AIM OF THE EXERCISE =
From the entries below, list each line with "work".

LISTED RECORDS =
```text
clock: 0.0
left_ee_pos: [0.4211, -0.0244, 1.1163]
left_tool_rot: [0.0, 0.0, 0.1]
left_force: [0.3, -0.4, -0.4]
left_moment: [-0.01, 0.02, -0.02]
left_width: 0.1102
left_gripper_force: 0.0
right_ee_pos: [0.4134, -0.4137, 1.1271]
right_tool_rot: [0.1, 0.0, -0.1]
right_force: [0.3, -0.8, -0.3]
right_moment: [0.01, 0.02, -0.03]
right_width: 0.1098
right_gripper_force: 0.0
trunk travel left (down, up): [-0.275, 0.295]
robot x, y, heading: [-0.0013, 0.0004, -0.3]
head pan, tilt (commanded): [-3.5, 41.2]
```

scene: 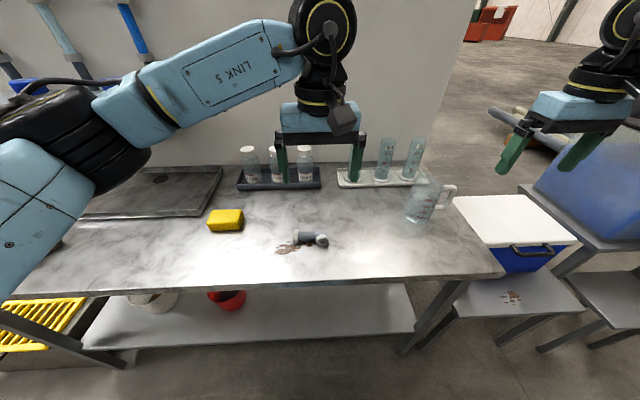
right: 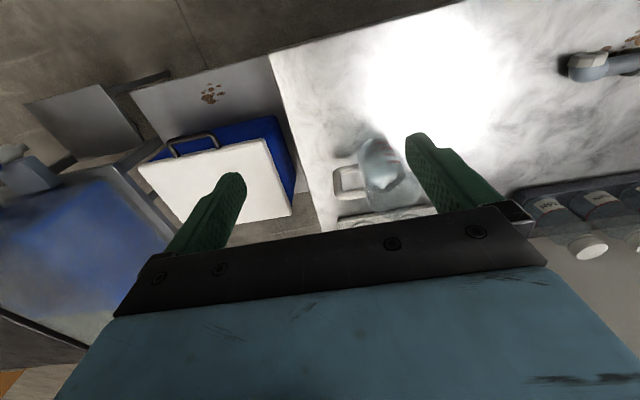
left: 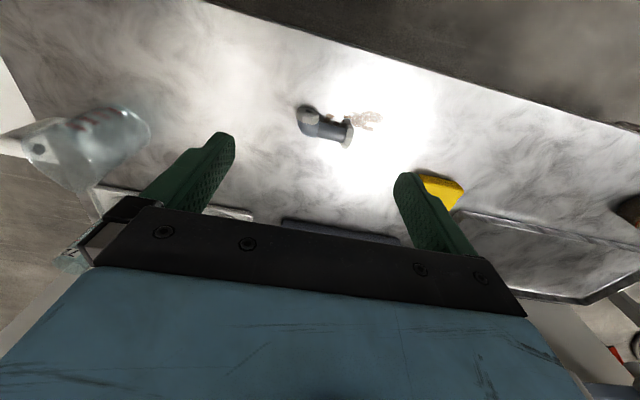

==

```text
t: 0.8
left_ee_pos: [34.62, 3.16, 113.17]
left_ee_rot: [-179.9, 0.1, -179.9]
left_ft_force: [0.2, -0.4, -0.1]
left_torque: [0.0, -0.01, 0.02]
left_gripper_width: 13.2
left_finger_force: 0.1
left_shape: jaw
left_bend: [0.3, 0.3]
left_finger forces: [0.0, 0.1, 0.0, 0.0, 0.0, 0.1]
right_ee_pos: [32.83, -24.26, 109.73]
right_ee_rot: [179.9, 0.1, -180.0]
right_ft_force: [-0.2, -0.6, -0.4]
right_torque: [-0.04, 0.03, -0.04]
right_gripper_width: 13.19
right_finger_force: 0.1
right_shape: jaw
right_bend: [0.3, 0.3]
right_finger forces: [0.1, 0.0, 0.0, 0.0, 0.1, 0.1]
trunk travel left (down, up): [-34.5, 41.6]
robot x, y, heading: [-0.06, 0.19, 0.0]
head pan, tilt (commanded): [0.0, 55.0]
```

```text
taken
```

--

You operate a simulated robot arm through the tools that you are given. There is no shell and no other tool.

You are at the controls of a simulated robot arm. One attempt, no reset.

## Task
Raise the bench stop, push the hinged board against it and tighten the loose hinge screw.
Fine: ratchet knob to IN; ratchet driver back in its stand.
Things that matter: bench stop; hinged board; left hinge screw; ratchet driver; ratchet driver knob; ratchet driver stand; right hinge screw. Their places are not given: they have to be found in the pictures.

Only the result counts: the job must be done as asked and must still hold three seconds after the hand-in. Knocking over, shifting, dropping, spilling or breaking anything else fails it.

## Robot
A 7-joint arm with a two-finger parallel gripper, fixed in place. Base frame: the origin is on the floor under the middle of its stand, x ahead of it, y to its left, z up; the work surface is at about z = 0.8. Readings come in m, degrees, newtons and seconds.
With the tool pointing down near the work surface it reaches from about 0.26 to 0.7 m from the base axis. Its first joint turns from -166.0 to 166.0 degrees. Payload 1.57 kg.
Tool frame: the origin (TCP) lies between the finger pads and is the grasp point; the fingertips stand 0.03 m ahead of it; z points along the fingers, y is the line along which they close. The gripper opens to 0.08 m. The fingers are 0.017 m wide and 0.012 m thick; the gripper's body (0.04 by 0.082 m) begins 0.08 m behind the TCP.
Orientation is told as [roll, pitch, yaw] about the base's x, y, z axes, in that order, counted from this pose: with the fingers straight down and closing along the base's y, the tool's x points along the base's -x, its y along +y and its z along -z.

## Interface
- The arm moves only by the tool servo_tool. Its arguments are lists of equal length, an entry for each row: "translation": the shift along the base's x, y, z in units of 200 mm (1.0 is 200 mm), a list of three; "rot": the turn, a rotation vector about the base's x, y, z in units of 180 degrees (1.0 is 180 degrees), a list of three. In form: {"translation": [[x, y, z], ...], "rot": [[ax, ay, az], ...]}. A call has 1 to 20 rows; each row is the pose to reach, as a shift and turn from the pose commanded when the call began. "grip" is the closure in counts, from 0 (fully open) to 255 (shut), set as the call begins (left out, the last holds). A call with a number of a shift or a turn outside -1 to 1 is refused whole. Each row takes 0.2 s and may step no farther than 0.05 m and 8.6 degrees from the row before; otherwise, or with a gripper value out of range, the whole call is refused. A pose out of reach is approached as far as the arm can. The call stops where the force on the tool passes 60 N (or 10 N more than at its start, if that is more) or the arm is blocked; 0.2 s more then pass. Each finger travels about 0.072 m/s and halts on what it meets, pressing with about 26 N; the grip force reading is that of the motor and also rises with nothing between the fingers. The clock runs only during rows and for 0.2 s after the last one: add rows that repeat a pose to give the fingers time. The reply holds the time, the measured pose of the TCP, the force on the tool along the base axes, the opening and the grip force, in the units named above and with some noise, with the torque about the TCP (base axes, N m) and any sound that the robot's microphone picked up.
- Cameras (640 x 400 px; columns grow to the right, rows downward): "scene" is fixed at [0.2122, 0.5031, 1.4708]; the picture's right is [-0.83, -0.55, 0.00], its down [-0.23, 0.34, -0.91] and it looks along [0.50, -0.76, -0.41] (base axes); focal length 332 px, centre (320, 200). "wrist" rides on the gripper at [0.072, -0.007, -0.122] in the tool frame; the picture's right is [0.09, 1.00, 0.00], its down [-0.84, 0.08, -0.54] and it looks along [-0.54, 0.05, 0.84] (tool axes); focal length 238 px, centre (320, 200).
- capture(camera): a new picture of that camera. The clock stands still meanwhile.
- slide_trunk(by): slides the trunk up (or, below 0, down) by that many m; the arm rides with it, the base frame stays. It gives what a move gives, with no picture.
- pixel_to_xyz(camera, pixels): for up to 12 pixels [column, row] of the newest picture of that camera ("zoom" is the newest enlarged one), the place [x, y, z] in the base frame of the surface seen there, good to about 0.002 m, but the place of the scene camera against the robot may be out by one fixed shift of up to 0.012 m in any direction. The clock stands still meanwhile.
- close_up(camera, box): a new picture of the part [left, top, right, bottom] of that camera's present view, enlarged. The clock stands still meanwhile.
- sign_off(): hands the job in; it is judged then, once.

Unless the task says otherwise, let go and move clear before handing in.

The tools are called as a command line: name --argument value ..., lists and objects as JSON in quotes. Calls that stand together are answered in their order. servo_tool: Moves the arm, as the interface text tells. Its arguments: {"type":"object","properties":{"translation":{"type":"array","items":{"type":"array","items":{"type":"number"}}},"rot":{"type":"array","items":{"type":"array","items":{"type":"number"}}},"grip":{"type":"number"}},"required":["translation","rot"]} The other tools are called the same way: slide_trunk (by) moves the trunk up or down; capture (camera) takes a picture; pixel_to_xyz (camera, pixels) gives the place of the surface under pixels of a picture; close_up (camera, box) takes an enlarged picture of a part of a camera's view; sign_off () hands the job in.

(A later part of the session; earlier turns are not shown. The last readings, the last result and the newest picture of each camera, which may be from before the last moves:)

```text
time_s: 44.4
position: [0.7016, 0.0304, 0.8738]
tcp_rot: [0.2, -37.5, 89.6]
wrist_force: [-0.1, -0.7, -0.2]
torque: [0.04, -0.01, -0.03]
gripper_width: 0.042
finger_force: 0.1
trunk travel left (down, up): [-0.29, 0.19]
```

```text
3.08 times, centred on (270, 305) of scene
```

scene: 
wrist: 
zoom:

THE COMPLETED TASK =
A 7-joint arm with a two-finger parallel gripper, fixed in place. Base frame: the origin is on the floor under the middle of its stand, x ahead of it, y to its left, z up; the work surface is at about z = 0.8. Readings come in m, degrees, newtons and seconds.
With the tool pointing down near the work surface it reaches from about 0.26 to 0.7 m from the base axis. Its first joint turns from -166.0 to 166.0 degrees. Payload 1.57 kg.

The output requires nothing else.